> _WORK INSTRUCTIONS_: Give the data below again exactly as written, without its pictures.

[Begin]

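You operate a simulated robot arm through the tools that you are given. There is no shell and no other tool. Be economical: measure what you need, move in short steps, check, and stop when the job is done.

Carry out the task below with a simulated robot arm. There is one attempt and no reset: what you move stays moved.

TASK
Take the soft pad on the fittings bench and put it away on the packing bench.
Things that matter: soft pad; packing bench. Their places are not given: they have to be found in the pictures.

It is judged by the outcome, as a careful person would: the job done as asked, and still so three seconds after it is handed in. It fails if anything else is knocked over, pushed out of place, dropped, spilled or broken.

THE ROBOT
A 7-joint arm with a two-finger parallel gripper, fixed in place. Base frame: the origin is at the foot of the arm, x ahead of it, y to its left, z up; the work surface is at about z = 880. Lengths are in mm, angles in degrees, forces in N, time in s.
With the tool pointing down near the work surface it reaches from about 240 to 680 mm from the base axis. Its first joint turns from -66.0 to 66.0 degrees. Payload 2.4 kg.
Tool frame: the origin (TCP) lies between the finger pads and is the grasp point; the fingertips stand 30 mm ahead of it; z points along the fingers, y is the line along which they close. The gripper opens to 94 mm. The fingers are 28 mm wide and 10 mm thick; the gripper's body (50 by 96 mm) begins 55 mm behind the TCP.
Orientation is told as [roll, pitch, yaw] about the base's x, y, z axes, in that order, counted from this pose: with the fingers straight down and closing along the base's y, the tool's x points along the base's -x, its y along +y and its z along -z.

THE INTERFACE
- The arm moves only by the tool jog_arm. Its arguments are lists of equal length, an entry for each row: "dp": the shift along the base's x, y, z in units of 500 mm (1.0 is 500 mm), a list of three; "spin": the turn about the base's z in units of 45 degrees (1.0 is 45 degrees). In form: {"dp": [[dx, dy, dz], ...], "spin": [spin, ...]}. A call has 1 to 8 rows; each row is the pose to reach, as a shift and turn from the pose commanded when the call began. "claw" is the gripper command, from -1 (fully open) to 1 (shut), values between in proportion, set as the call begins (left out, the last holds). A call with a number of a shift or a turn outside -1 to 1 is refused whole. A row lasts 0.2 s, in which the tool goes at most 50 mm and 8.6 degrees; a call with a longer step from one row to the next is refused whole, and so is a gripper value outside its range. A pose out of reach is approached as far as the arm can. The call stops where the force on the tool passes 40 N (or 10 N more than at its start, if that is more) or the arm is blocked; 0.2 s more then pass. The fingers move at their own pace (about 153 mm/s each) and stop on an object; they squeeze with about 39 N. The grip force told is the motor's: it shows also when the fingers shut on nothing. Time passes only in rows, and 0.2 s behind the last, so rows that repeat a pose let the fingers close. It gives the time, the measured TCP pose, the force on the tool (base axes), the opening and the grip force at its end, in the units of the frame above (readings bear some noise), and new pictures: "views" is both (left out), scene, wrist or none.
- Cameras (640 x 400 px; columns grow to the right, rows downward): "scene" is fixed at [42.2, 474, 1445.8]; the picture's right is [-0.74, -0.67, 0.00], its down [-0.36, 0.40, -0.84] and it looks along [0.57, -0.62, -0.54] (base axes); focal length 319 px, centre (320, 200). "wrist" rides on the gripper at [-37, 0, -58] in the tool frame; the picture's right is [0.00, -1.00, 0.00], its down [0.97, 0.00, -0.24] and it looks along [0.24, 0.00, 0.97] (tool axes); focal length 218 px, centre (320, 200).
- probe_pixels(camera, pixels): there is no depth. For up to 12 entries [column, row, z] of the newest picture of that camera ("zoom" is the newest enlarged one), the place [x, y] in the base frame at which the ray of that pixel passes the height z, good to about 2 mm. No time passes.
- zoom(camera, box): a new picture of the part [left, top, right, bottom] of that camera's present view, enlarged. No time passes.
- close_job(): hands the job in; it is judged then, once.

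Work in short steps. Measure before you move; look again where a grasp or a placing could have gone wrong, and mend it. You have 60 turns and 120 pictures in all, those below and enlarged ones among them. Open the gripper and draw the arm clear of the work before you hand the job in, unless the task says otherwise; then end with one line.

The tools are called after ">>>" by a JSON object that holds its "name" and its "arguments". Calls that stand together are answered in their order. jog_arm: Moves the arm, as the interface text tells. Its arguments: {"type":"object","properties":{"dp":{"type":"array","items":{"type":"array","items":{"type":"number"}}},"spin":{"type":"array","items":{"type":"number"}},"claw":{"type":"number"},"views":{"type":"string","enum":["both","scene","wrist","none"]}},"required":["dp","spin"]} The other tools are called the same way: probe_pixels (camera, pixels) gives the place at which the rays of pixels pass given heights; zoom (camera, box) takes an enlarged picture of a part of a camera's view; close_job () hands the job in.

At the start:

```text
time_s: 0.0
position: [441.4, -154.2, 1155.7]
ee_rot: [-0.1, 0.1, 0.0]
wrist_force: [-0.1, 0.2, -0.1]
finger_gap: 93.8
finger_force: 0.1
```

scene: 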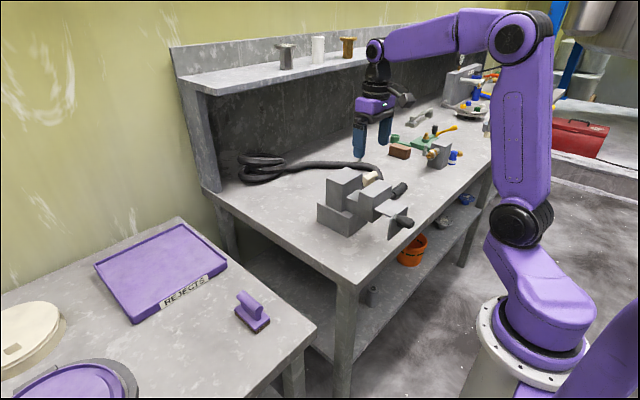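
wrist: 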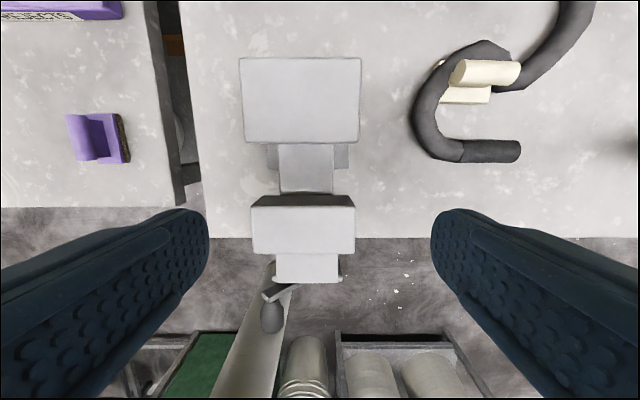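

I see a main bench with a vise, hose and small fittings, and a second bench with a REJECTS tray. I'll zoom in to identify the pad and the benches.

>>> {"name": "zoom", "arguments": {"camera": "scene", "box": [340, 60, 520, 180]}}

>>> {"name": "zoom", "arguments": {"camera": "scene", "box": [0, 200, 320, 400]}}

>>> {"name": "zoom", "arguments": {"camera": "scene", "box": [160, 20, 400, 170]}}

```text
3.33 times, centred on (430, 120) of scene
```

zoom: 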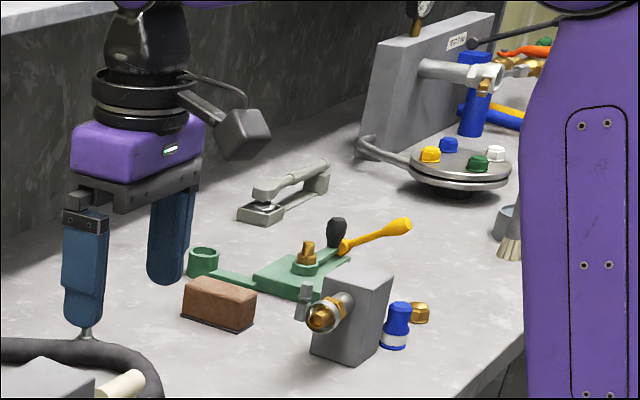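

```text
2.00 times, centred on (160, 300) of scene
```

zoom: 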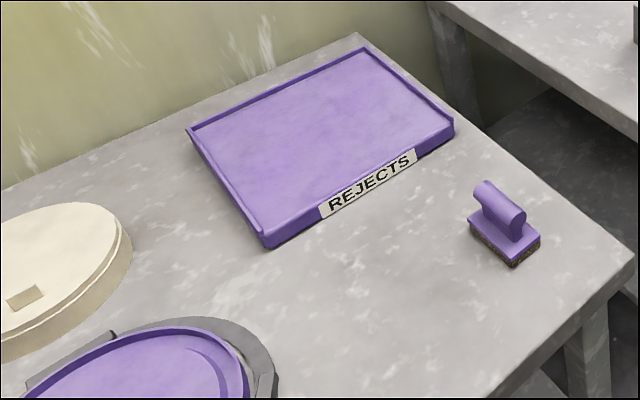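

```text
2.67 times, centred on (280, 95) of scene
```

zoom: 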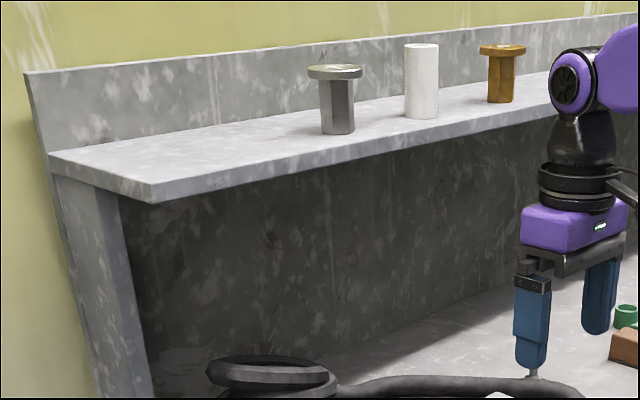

[End]

> _SOLVED PROBLEM_:
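You operate a simulated robot arm through the tools that you are given. There is no shell and no other tool. Be economical: measure what you need, move in short steps, check, and stop when the job is done.

Carry out the task below with a simulated robot arm. There is one attempt and no reset: what you move stays moved.

TASK
Take the soft pad on the fittings bench and put it away on the packing bench.
Things that matter: soft pad; packing bench. Their places are not given: they have to be found in the pictures.

It is judged by the outcome, as a careful person would: the job done as asked, and still so three seconds after it is handed in. It fails if anything else is knocked over, pushed out of place, dropped, spilled or broken.

THE ROBOT
A 7-joint arm with a two-finger parallel gripper, fixed in place. Base frame: the origin is at the foot of the arm, x ahead of it, y to its left, z up; the work surface is at about z = 880. Lengths are in mm, angles in degrees, forces in N, time in s.
With the tool pointing down near the work surface it reaches from about 240 to 680 mm from the base axis. Its first joint turns from -66.0 to 66.0 degrees. Payload 2.4 kg.
Tool frame: the origin (TCP) lies between the finger pads and is the grasp point; the fingertips stand 30 mm ahead of it; z points along the fingers, y is the line along which they close. The gripper opens to 94 mm. The fingers are 28 mm wide and 10 mm thick; the gripper's body (50 by 96 mm) begins 55 mm behind the TCP.
Orientation is told as [roll, pitch, yaw] about the base's x, y, z axes, in that order, counted from this pose: with the fingers straight down and closing along the base's y, the tool's x points along the base's -x, its y along +y and its z along -z.

THE INTERFACE
- The arm moves only by the tool jog_arm. Its arguments are lists of equal length, an entry for each row: "dp": the shift along the base's x, y, z in units of 500 mm (1.0 is 500 mm), a list of three; "spin": the turn about the base's z in units of 45 degrees (1.0 is 45 degrees). In form: {"dp": [[dx, dy, dz], ...], "spin": [spin, ...]}. A call has 1 to 8 rows; each row is the pose to reach, as a shift and turn from the pose commanded when the call began. "claw" is the gripper command, from -1 (fully open) to 1 (shut), values between in proportion, set as the call begins (left out, the last holds). A call with a number of a shift or a turn outside -1 to 1 is refused whole. A row lasts 0.2 s, in which the tool goes at most 50 mm and 8.6 degrees; a call with a longer step from one row to the next is refused whole, and so is a gripper value outside its range. A pose out of reach is approached as far as the arm can. The call stops where the force on the tool passes 40 N (or 10 N more than at its start, if that is more) or the arm is blocked; 0.2 s more then pass. The fingers move at their own pace (about 153 mm/s each) and stop on an object; they squeeze with about 39 N. The grip force told is the motor's: it shows also when the fingers shut on nothing. Time passes only in rows, and 0.2 s behind the last, so rows that repeat a pose let the fingers close. It gives the time, the measured TCP pose, the force on the tool (base axes), the opening and the grip force at its end, in the units of the frame above (readings bear some noise), and new pictures: "views" is both (left out), scene, wrist or none.
- Cameras (640 x 400 px; columns grow to the right, rows downward): "scene" is fixed at [42.2, 474, 1445.8]; the picture's right is [-0.74, -0.67, 0.00], its down [-0.36, 0.40, -0.84] and it looks along [0.57, -0.62, -0.54] (base axes); focal length 319 px, centre (320, 200). "wrist" rides on the gripper at [-37, 0, -58] in the tool frame; the picture's right is [0.00, -1.00, 0.00], its down [0.97, 0.00, -0.24] and it looks along [0.24, 0.00, 0.97] (tool axes); focal length 218 px, centre (320, 200).
- probe_pixels(camera, pixels): there is no depth. For up to 12 entries [column, row, z] of the newest picture of that camera ("zoom" is the newest enlarged one), the place [x, y] in the base frame at which the ray of that pixel passes the height z, good to about 2 mm. No time passes.
- zoom(camera, box): a new picture of the part [left, top, right, bottom] of that camera's present view, enlarged. No time passes.
- close_job(): hands the job in; it is judged then, once.

Work in short steps. Measure before you move; look again where a grasp or a placing could have gone wrong, and mend it. You have 60 turns and 120 pictures in all, those below and enlarged ones among them. Open the gripper and draw the arm clear of the work before you hand the job in, unless the task says otherwise; then end with one line.

The tools are called after ">>>" by a JSON object that holds its "name" and its "arguments". Calls that stand together are answered in their order. jog_arm: Moves the arm, as the interface text tells. Its arguments: {"type":"object","properties":{"dp":{"type":"array","items":{"type":"array","items":{"type":"number"}}},"spin":{"type":"array","items":{"type":"number"}},"claw":{"type":"number"},"views":{"type":"string","enum":["both","scene","wrist","none"]}},"required":["dp","spin"]} The other tools are called the same way: probe_pixels (camera, pixels) gives the place at which the rays of pixels pass given heights; zoom (camera, box) takes an enlarged picture of a part of a camera's view; close_job () hands the job in.

At the start:

```text
time_s: 0.0
position: [441.4, -154.2, 1155.7]
ee_rot: [-0.1, 0.1, 0.0]
wrist_force: [-0.1, 0.2, -0.1]
finger_gap: 93.8
finger_force: 0.1
```

scene: 
wrist: 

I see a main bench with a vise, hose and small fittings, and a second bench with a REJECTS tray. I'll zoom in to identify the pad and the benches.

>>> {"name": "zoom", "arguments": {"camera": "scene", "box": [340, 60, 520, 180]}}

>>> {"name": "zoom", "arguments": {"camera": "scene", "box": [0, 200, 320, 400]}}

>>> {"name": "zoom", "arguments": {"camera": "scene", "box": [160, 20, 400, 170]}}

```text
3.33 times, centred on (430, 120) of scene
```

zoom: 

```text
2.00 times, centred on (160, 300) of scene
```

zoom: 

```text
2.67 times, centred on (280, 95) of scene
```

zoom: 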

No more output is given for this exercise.